HYDRAstor Creates a Decoupled Storage Grid
The ability to create a single logical pool of storage using off-the-shelf server and storage hardware is one of the key drivers behind the current revolution in data storage that is spawning new grid storage architectures. However delivering on the promise of grid storage creates new challenges - especially when one adds deduplication to the equation.
Scaling a storage grid to manage and deduplicate hundreds of TBs or even PBs of data while still protecting the integrity of the data and without creating performance bottlenecks is a different animal than merely delivering grid storage. This last week I hooked up with Dr. Christian Toelg, NEC's Director of Business Development, to discuss how NEC architected HYDRAstor to meet these specific challenges.
Dr. Toelg believes that the future of disk-based data protection clearly lies with deduplication. Unfortunately deduplication does not play well using traditional clustered storage system architectures as the amount of data under management continues to grow. Traditional clustered storage systems have a finite number of controllers and storage capacity as well as centralized file system information and mapping tables on each node. Together, these factors create hard upper limits to scalability forcing end users to deploy and manage additional systems that function as isolated data silos with no deduplication across systems increasing management complexity.
HYDRAstor's grid storage architecture conversely can start small but linearly and independently scale performance or capacity or both. HYDRAstor decouples performance nodes (called Accelerator Nodes) from capacity nodes (called Storage Nodes) creating two separate layers that act independently of one another and possess their own levels of intelligence.
In traditional clustered storage architectures, the storage controllers possess all of the information about the data while its attached disk remains stupid. HYDRAstor changes this paradigm by putting intelligence in both layers and makes the Storage Nodes "self-aware". These Storage Nodes behave as one large pool of capacity that is fully self-managed with respect to balancing capacity and performance across all nodes as well as rebalancing the system as new capacity is added or to recover from failures.
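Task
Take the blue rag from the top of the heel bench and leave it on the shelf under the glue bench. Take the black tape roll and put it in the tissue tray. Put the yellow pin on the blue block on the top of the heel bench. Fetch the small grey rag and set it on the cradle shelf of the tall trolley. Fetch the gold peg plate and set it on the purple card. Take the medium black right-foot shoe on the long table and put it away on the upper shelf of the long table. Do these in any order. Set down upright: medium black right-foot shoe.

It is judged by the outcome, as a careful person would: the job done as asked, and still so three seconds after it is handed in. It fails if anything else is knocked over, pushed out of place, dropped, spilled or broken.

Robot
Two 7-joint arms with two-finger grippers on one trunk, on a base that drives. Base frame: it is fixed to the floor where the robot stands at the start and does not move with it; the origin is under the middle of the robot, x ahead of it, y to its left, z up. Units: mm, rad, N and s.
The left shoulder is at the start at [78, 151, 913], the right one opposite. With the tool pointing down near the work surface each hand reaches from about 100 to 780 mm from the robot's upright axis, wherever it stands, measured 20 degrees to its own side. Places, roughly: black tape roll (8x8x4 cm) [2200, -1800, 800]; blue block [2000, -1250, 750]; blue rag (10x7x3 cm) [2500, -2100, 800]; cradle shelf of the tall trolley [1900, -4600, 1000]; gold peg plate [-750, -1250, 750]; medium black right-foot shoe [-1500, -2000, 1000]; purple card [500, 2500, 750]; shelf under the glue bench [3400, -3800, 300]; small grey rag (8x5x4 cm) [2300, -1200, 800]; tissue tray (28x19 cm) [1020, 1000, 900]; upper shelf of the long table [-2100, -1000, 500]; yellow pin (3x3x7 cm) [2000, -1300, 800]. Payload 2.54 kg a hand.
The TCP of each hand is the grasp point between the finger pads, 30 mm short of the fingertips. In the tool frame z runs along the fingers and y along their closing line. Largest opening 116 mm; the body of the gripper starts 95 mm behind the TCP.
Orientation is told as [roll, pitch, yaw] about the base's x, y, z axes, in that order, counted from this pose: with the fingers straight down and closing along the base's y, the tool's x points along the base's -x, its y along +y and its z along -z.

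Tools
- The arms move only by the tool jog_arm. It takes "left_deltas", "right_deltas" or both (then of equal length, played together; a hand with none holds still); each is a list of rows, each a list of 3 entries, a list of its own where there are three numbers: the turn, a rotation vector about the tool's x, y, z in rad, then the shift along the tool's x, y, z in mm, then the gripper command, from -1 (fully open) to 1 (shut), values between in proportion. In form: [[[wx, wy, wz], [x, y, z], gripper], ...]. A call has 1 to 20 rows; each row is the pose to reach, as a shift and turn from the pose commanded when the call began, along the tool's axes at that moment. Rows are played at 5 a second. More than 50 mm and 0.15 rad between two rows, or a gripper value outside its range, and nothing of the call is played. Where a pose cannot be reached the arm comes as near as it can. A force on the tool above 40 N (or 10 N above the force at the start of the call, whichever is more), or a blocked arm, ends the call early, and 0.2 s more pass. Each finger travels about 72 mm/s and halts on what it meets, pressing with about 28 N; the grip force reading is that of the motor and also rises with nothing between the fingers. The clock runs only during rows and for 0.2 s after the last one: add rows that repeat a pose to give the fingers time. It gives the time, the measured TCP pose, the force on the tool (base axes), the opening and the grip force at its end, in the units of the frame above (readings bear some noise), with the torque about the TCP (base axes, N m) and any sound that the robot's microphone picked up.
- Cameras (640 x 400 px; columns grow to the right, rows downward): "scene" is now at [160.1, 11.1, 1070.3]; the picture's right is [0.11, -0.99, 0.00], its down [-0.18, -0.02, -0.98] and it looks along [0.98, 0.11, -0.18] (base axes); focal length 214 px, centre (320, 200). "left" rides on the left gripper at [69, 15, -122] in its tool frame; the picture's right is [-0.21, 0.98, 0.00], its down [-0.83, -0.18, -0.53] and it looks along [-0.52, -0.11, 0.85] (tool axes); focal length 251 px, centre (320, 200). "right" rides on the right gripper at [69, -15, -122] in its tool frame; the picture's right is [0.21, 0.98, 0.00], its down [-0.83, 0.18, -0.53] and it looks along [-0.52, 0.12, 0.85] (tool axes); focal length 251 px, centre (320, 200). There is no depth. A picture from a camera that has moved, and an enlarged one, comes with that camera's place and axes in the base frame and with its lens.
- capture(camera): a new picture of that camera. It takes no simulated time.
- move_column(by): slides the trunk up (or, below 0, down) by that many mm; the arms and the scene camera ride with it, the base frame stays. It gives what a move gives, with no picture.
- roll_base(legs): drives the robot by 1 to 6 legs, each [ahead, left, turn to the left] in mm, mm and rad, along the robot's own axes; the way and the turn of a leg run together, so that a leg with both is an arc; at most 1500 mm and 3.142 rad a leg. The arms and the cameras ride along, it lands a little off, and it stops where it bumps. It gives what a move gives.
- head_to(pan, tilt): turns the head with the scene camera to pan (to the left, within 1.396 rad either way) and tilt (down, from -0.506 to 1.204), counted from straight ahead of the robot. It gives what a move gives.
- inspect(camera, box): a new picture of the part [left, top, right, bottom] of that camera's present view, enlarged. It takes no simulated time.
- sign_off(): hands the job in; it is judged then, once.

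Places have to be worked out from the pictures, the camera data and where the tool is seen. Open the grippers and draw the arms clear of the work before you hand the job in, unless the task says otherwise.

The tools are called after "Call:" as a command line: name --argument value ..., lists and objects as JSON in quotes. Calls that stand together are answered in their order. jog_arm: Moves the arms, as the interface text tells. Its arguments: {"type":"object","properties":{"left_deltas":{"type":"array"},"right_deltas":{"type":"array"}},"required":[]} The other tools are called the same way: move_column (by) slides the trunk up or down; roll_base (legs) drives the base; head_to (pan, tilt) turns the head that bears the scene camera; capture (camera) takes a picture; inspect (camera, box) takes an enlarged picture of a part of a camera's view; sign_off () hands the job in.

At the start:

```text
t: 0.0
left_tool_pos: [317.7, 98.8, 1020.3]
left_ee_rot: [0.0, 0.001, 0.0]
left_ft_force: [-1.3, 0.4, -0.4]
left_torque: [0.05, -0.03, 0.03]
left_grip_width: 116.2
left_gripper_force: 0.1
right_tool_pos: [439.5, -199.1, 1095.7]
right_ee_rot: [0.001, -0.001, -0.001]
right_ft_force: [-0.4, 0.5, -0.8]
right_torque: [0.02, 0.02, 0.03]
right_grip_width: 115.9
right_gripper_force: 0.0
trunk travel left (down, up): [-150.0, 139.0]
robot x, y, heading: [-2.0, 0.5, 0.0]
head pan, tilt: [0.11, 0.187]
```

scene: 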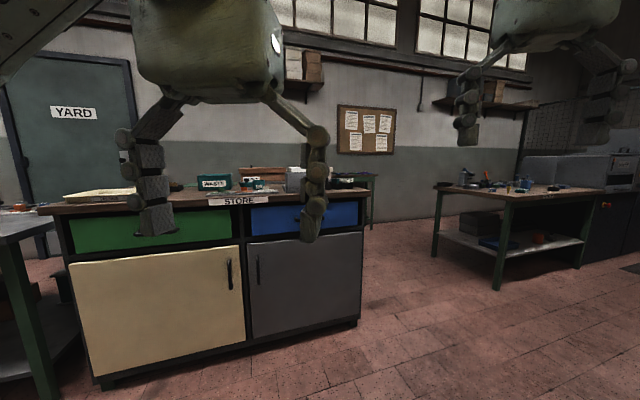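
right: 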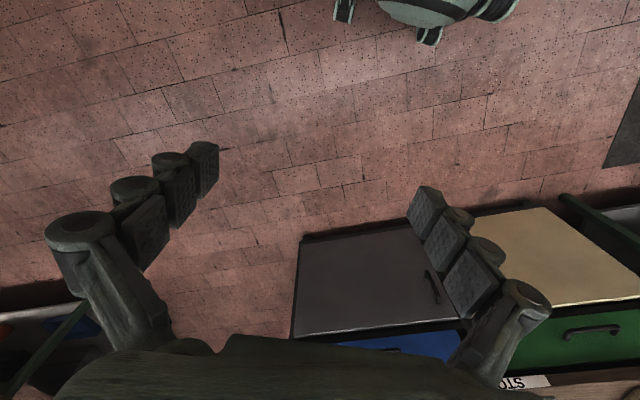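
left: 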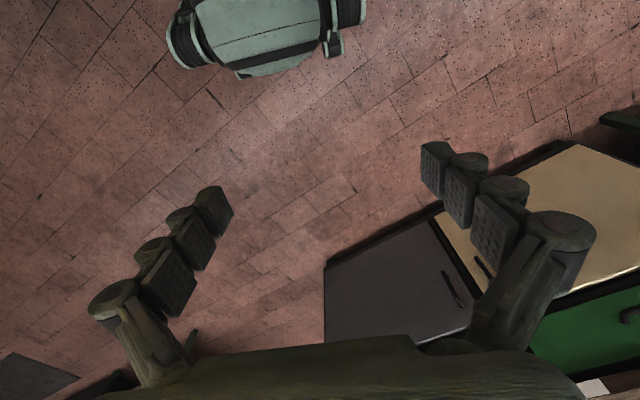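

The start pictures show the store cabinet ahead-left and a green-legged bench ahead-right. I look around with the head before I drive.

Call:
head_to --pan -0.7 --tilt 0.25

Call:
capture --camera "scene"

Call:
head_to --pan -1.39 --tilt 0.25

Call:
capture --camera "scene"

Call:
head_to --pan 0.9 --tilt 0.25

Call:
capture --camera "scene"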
Creating a separate storage layer introduces new data protection and disaster recovery options. Dr Toelg says that NEC made a specific decision early on in HYDRAstor's design not to use RAID since loosing any chunk of deduplicated data can impact tens, hundreds or thousands of file and make all of them unrecoverable. Because the storage layer possesses its own level of intelligence, HYDRAstor can create higher levels of data protection and redundancy than what RAID can deliver with a comparable storage overhead. Also, deduplicated data can be shared between storage pools in different geographical locations using policies to replicate data so companies can automate their disaster recovery configuration.
By creating two distinct layers in its grid storage architecture, HYDRAstor addresses key concerns about data protection and scalability that deduplication typically introduces. HYDRAstor eliminates the capacity, cost and performance trade-offs that companies typically need to make while laying the foundation for companies to bring a disaster recovery solution into their environment.